After the recent report by the Intergovernmental Panel on Climate Change (IPCC) it is clear that without radical and systemic change our planet is going to be irrevocably altered in the next few decades. It is so hard for us to imagine a world without fossil fuels and all the comforts we have come to take for granted in our Western culture that we can find ourselves paralysed in making the lifestyle changes we need to. We have built our world so utterly in one pattern that to see another shape is very hard.
It is the same for the Church of England. While it is clear that church attendance has been declining in recent years and that decline shows little sign of slowing down, it is incredibly hard to picture a world in which there is not a church in every parish. As Andrew Rumsey (soon to be Bishop of Ramsbury) writes in his book “Parish”, “If culture is on one level what human practice makes of the earth, more than one thousand years of parochial life amounts to a unique cultural inscription into the landscape.”

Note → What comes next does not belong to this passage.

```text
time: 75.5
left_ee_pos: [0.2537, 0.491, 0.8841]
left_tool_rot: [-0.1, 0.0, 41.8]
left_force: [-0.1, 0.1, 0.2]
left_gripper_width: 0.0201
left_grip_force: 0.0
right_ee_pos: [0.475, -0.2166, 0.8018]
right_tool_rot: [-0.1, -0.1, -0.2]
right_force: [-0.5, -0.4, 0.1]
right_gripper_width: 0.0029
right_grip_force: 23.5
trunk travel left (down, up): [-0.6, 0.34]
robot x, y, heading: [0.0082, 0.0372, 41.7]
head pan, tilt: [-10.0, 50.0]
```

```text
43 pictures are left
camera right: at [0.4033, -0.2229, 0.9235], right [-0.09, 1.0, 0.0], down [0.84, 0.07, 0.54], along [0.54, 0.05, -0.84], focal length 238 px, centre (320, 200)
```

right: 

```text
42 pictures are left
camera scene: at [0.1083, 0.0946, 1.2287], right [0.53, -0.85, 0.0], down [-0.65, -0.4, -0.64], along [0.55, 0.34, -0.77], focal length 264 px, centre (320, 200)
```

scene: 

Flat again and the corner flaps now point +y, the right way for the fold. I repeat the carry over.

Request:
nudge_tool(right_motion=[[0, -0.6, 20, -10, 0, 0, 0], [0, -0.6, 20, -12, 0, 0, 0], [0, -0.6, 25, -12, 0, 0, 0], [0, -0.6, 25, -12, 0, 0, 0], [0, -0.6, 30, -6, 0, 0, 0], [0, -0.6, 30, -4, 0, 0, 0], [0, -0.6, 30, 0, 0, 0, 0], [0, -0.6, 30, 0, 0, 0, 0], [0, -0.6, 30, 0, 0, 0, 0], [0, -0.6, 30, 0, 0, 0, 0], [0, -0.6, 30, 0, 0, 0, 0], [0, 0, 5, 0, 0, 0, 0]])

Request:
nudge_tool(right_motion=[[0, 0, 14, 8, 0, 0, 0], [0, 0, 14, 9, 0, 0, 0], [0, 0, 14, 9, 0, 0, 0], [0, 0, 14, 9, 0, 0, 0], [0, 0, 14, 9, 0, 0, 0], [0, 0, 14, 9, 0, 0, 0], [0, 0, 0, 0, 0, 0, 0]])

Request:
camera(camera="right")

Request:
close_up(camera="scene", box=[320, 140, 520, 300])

Parish churches have for many centuries defined our Anglican worship, but we face a future where sustaining church buildings with smaller and increasingly elderly congregations is harder and harder. I was part of a discussion recently where we imagined various scenarios of what the Anglican church might look like in 50 years. The scenarios ranged from “staggering on” to whole-scale cutting back of church buildings. It was interesting to note our emotions as we peered at various more radical options and how some shied away from the thought of the pain and difficulty of implementing them.
If we have to live in a world though which needs to learn to cut its cloth to enable all to survive and thrive – should the church not be prophetic and look to itself first?